> _What to do_
What is the number of lines containing the word "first"? Please answer with that number and nothing more.
─── Information provided ───
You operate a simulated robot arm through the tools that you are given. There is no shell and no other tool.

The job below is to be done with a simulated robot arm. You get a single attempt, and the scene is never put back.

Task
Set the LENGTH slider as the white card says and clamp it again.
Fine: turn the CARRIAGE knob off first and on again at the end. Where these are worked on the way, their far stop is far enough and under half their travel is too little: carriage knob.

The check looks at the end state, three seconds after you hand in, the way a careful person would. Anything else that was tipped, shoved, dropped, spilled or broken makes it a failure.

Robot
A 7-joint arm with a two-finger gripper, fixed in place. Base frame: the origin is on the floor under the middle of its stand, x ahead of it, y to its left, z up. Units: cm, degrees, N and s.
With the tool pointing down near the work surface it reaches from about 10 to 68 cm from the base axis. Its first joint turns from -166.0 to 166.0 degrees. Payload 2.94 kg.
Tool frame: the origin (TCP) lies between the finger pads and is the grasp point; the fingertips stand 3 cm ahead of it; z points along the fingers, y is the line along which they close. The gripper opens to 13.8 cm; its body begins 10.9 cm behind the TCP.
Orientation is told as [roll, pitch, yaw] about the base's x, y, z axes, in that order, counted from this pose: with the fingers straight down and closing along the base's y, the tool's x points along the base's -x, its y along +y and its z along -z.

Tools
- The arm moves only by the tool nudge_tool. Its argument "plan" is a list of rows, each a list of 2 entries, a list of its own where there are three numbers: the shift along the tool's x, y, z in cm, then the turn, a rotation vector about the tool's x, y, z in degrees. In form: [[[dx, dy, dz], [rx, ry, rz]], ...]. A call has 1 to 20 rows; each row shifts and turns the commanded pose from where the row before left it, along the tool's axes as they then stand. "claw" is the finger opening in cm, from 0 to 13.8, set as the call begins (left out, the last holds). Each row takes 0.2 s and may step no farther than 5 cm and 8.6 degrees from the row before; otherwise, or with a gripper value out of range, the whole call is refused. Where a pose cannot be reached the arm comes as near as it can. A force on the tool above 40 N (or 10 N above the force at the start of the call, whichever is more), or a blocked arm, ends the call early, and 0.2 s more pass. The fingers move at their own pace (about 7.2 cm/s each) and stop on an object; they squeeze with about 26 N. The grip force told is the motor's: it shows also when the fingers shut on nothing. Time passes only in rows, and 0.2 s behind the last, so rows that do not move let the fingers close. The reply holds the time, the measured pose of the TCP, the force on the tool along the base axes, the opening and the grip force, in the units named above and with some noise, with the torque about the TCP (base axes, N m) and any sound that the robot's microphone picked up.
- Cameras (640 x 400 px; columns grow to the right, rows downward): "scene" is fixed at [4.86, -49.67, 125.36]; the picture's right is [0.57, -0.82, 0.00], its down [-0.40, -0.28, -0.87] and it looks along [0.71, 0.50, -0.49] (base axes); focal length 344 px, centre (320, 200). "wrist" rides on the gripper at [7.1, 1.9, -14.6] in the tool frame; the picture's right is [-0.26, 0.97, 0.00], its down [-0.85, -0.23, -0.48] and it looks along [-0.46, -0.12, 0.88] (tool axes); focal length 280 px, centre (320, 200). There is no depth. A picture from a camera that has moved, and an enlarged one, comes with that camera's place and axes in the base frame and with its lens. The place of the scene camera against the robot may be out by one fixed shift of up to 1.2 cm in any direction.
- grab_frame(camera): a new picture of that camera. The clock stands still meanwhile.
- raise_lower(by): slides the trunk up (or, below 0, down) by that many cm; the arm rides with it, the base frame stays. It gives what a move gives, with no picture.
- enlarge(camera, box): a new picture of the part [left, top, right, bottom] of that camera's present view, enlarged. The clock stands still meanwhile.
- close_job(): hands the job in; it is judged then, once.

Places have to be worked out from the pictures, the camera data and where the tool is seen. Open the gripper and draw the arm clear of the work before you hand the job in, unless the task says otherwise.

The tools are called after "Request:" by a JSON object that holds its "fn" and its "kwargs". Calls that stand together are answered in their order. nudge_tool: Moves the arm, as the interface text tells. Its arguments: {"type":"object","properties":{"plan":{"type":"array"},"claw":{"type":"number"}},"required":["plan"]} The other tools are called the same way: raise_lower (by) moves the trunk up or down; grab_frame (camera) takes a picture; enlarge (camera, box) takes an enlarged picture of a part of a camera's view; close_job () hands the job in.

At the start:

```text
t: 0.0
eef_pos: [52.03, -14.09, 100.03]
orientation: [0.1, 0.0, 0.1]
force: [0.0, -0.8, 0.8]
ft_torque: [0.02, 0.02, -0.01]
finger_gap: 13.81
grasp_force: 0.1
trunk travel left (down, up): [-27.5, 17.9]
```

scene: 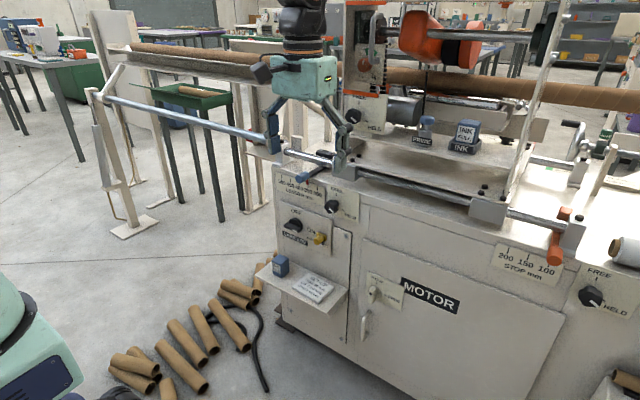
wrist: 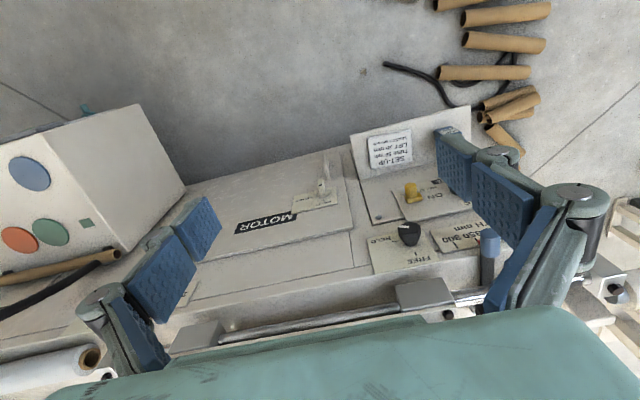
───
> _Solution to this problem_
2